┌──

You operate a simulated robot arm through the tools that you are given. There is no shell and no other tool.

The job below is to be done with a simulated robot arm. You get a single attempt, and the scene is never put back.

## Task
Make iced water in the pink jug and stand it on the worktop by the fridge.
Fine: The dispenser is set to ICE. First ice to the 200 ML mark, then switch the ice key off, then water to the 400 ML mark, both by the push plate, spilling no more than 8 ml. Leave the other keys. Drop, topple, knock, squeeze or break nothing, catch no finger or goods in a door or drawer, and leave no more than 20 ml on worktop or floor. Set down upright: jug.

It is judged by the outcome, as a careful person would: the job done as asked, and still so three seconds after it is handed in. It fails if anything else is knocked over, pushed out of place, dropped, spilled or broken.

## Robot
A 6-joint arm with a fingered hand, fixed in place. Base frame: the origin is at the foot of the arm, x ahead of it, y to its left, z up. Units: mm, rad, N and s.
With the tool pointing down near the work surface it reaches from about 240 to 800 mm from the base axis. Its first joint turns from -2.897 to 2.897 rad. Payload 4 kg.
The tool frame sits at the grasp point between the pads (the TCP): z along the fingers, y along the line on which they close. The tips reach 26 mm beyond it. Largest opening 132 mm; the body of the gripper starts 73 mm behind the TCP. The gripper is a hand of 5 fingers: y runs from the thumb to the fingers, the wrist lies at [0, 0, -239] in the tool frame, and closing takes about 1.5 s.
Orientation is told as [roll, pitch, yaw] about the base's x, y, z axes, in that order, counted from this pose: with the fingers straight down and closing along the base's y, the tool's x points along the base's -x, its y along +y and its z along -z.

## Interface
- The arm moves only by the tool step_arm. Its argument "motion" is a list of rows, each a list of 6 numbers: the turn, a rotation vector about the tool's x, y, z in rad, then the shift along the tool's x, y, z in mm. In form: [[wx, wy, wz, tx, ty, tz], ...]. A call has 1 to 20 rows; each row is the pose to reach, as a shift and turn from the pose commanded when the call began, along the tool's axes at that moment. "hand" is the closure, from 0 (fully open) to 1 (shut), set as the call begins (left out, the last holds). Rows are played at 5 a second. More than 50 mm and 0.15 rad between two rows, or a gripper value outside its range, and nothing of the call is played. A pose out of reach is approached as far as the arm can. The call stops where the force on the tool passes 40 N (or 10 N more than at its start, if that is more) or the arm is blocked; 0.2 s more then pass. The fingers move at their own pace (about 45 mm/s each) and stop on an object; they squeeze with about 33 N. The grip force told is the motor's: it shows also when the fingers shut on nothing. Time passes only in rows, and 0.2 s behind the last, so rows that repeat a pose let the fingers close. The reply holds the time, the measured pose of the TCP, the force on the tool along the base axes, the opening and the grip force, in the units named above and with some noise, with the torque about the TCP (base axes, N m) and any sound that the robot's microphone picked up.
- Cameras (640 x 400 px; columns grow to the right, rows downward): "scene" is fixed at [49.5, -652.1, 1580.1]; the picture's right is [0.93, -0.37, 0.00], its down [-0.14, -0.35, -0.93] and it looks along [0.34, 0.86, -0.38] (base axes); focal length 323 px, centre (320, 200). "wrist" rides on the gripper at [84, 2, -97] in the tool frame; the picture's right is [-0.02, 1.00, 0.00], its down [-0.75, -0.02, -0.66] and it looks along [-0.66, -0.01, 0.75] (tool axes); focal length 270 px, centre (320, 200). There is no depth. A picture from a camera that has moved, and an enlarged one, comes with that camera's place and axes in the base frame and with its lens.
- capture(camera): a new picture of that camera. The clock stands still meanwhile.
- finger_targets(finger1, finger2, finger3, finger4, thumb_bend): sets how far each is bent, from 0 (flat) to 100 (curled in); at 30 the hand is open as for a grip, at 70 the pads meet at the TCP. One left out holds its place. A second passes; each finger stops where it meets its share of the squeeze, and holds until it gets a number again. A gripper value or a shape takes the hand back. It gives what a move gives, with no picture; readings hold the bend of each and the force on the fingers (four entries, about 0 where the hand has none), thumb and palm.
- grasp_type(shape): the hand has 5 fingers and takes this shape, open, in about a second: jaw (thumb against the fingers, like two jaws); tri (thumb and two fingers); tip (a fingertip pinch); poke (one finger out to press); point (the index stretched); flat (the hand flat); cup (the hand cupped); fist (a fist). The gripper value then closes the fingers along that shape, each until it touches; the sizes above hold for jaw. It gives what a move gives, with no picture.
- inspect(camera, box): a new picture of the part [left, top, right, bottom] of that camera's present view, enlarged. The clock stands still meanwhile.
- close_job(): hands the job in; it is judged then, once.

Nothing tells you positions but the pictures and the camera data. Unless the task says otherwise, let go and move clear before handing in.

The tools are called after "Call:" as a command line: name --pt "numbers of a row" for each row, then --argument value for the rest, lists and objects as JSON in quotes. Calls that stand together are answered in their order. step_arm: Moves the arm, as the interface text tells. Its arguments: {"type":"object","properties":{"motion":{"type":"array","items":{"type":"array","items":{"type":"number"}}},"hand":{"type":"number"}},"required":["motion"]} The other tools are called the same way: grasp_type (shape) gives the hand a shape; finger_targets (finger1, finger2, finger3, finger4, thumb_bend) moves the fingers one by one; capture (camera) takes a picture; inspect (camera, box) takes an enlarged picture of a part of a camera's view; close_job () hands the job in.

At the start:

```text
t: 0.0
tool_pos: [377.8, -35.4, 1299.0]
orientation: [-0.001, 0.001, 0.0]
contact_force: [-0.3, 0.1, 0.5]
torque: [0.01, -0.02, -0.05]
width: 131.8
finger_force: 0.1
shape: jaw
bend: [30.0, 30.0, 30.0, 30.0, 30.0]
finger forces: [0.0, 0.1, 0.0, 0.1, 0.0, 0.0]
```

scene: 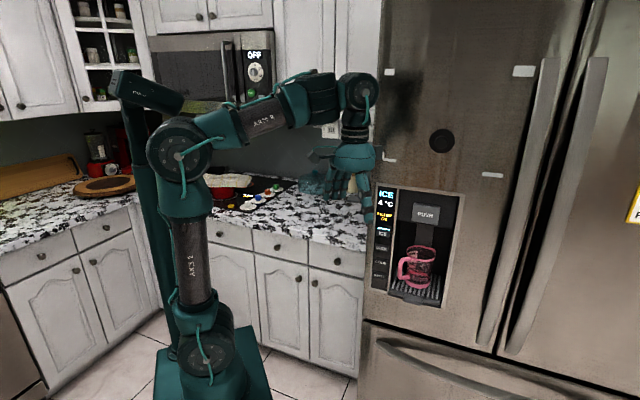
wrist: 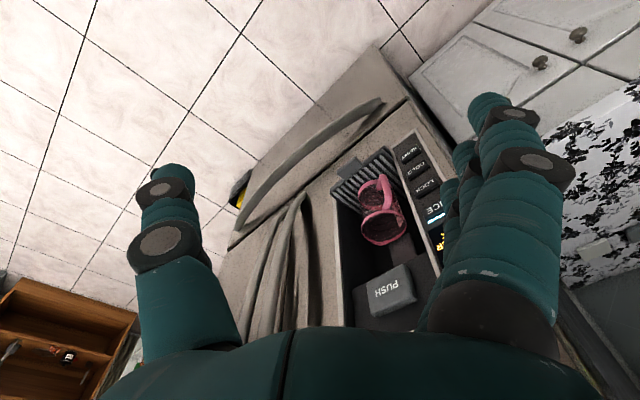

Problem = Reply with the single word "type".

└──

Problem = Of the lines in this listing, report how many contain the string "closing", and give the number only.

Final result = 2